Any insight would be greatly appreciated.
You can't target :after since it's content is not rendered in the DOM and it does not manipulate it - for this to work the DOM would have to be re-rendered and CSS can't manipulate it like this.
Check the specification for detailed understanding: http://www.w3.org/TR/CSS2/generate.html#propdef-content
Generated content does not alter the document tree. In particular, it
is not fed back to the document language processor (e.g., for
reparsing).
I suggest you use JavaScript to do the job for you.
You cannot use a combinator to target a pseudo-element relative to elements other than its generating element.
This is because they're pseudo-elements, not actual elements, and combinators only work by establishing relationships between actual elements. A pseudo-element, on the other hand, can only be applied to the subject of a selector (the rightmost compound selector), and this happens only after matching is processed on the real elements. In other words, matching is done first as though the pseudo-element wasn't there, then the pseudo-element, if it's indicated within the selector, is applied to each match.
In your code, the following selector:
a[href^="http"] img ~ :after
Does not actually look for an :after pseudo-element that comes after an img within the a, even though it appears that way as both are rendered as children of the a element.
It can be rewritten into the following:
a[href^="http"] img ~ *:after
Notice the * selector, which is implied. Similarly to how you can omit * before any other simple selectors for it to be implied, omitting * from a pseudo-element also makes it implied to be there. See the spec for details.
Now, even though it appears *:after should still match a:after (since a would match *), it still doesn't work that way.
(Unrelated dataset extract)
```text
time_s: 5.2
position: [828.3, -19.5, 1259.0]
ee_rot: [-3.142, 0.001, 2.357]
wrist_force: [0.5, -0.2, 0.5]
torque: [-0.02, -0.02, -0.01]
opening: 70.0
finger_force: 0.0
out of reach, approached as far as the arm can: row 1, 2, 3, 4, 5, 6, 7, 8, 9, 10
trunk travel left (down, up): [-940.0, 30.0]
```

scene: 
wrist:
If you remove the :after pseudo-element from the selector:
a[href^="http"] img ~ *
You'll notice that the meaning of the selector changes entirely:
Select any element
that appears as a following sibling of an img
that is a descendant of an a (whose href starts with "http").
Since the img is the last child of the a element in your HTML, there are no following siblings to match, and therefore no :after pseudo-elements can be generated.
In the case of a :before or :after pseudo-element, one might think of matching the pseudo-element's generating element relative to the pseudo-element's "sibling", but as the OP has correctly pointed out, there is no parent selector, so they're out of luck there, too.